Do we dream differently?

In the present climate of economic uncertainty meltdown, political hypocrisy and understandable social anger, I thought I needed to cheer myself up – and perhaps you, NotSoGentle Reader. The AWID Forum is a platform for feminists – of all shapes, sizes, sexualities, genders and agendas (!) – that is convened every three years. This time it’s mid-November in Cape Town, one of the beautifulest places in the world, inhabited by some of my bestest friends. However, I am not going for the Forum this year; the first time since the 1999 Forum. One reason is that I need to write this doctoral thesis that I have been promising myself – and others – to finish for the last ten years (aaargh). The other is that I do feel, increasingly, that every now and then, one should drop off the conference junket route (not that I’m on a plane every month, but certainly, every year so far in the last ten) to allow younger and newer – one doesn’t preclude the other – people to experience the energies of solidarity. And the AWID Forum is certainly a space for that energy.

I do feel like I’m missing out on something, though – particularly since this year’s Forum is on the power of movements. But then I think to myself that the struggle is fought every day, in the little moments, all over the world. And that power is shared, as I already know, with countless friends across the world. So perhaps then, just an opportunity to muse on the last Forum and a session we conducted there, based on the book – Defending our Dreams: global feminist voices for a new generation – that we launched at the Forum. Defending our Dreams is arguably the first international anthology of young feminist analyses ever; I’m proud of it, but I’m also proud of this session we did, with a bunch of contributors to the volume. And perhaps my reflections on the session go beyond the moment:

Do we really dream differently? It was easy enough to choose the title of our book – Defending our Dreams – once we had found Gabrielle Hosein’s quirky and questioning poem on feminism, but it was very difficult to judge whether a session at the AWID Forum on our dreams would be interesting at all. We shouldn’t have worried. Putting together a panel of extraordinary young women – articulate and honest – is all the recipe we needed. Five of our contributors, Alejandra Scampini (Uruguay), Indigo Williams-Willing (Vietnam/Australia), Salma Maoulidi (Tanzania), Jennifer Plyler (Canada) and Paromita Vohra (India), sat together to discuss what I, as moderator, had thought were banal, obvious questions: What are the dreams we dream – and how are they different, or not, from those dreamt (by feminists) before? What are the strategies we use that might be different? And where to, from here?
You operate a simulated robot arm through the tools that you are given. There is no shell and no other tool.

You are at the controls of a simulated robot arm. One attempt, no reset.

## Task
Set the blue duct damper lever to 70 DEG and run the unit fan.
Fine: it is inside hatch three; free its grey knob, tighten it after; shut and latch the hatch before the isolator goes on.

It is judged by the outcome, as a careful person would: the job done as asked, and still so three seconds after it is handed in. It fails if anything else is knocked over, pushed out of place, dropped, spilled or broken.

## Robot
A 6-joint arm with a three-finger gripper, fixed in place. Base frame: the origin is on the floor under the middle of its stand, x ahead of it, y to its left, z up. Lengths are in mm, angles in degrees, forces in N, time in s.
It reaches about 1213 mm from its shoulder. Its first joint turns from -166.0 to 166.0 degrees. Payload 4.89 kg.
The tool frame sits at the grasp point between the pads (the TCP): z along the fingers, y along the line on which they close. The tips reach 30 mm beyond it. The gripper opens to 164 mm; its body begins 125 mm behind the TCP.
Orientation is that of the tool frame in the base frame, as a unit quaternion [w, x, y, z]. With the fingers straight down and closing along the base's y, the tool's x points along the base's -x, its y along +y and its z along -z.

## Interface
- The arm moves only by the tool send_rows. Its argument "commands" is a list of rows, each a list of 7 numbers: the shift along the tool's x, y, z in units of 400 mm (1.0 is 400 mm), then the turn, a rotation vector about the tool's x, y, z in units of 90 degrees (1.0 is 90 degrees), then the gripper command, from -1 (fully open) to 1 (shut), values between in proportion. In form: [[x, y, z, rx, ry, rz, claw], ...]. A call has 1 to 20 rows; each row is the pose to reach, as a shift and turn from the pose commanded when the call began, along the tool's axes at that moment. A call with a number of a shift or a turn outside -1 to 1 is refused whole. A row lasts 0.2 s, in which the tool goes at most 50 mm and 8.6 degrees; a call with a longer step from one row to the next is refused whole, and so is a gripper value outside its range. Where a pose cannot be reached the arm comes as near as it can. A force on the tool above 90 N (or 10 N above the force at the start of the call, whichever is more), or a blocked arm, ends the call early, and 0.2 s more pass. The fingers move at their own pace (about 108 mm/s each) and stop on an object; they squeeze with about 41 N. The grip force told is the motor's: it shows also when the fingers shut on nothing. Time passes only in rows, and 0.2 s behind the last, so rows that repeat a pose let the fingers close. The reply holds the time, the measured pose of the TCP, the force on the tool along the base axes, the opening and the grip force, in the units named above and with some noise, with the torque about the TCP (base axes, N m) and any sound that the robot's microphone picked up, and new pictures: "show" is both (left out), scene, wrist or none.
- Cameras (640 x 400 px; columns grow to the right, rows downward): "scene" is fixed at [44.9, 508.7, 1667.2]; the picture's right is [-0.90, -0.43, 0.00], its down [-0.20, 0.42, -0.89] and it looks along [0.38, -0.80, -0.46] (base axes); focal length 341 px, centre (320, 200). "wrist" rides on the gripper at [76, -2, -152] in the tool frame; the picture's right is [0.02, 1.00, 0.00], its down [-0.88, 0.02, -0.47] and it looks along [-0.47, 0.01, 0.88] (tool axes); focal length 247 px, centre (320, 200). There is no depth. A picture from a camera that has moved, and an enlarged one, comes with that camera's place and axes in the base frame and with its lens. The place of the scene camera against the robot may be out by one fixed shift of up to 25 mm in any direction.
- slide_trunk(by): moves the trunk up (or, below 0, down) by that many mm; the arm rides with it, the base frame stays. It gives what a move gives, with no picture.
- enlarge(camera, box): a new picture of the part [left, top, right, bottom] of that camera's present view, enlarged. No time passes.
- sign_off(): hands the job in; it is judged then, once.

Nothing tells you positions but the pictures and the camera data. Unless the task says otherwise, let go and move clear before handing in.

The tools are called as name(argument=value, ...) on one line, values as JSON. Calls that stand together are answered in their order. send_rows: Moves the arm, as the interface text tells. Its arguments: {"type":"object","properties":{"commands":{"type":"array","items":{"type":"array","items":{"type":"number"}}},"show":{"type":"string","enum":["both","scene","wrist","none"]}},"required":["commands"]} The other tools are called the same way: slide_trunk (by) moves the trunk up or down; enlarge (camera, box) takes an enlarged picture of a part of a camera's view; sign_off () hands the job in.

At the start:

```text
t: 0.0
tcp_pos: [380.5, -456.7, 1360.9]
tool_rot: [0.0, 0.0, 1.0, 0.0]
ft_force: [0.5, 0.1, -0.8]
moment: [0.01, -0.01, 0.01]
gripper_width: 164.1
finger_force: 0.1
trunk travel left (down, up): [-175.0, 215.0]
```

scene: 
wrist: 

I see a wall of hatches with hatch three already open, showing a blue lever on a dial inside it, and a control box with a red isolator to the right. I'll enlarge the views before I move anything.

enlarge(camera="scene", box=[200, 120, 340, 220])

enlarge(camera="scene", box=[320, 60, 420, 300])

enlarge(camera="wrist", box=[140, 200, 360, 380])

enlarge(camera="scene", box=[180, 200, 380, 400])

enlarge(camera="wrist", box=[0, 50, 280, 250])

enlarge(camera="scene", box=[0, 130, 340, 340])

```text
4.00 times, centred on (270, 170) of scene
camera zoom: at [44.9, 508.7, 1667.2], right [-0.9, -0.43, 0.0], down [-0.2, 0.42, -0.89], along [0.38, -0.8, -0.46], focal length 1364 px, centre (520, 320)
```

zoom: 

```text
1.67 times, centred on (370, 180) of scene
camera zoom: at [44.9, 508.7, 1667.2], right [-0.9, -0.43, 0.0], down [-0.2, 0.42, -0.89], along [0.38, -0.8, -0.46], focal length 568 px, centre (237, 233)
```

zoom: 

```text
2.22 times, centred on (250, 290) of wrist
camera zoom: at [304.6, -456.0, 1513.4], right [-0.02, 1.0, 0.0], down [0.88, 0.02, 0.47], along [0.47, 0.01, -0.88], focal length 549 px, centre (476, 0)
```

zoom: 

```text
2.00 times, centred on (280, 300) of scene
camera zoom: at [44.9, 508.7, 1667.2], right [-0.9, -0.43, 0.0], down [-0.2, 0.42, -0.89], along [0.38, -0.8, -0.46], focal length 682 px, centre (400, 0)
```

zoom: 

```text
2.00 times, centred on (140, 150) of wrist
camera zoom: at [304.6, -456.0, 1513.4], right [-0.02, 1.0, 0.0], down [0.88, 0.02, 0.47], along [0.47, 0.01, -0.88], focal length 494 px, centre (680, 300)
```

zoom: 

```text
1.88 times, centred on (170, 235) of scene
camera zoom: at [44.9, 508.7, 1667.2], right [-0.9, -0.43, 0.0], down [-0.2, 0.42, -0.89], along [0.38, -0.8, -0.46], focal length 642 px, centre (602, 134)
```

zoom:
The questions may have sounded banal, but the session felt like magic. Like the others, I too struggle to understand why – how the last session of the day, with people coming in tired and overwhelmed, sitting at the edge of their chairs and at the back of the room (so they could exit quietly and quickly if needed), could have created a little oasis of joy, of reflection, of separately articulated dreams that somehow, wonderfully, fused together to be shared by others in the room, listening to them. Perhaps one reason for the magic was the simple truth we had overlooked in our grand theorising – that ‘dreaming’ is a very powerful word. That we so rarely use its power, both for ourselves and for others. That we are so caught up in the banality of the every day, that we forget we begin with a dream, and that somehow, somewhere along the way, that dream changes in shape and form and colour. Sometimes we even forget – in the cynicism of complexity and the routine efforts of struggle – that we had a dream at all, and that it whispers to us every now and then in quiet, unsuspecting moments.

What were the dreams that were shared? That not just ideology, or strategy, is about the personal being political; that our lives begin and end with the struggles of this truth and its reverse – the political is invariably, always, personal. Whether it was about a feminist daring to say that her dream is to be happily married to a wonderful man and have healthy babies, or about another feminist daring to say that perhaps body shape contributes to feminism (are ‘fat’ women more ‘feminist’???). That the struggles have changed in context over the years, but that our feminist histories have never been intimate enough for us to learn enough from them, or to acknowledge them in ways beyond the academic. We asked our older sisters in the audience: why is that we don’t have histories of the movement that tell us about the little struggles? About the jokes at the end of the day, the exhausted camaraderie at the end of a battle, the imperfections and human-ness of the process? Why is it that we feel we look at history as a series of perfect, coordinated responses to situations – when we know that the truth is sometimes painful, sometimes hysterically funny, always messy?

‘Intimacy’ was a word we used a lot. And ‘relationships’. And we came to the shared vision that grand political change is often about shared intimate processes of relational shifts. How we grow to live freely and well with our lovers, our families, our friends, our colleagues – and how they live with us – is often the longest, toughest journey. And that acknowledging that intimacy of change might make our future journeys easier. We ended with an acknowledgement to the wisdom of the past, while dreaming on. We quoted Gloria Steinem: ‘Without leaps of imagination, or dreaming, we lose the excitement of possibilities. Dreaming, after all, is a form of planning’.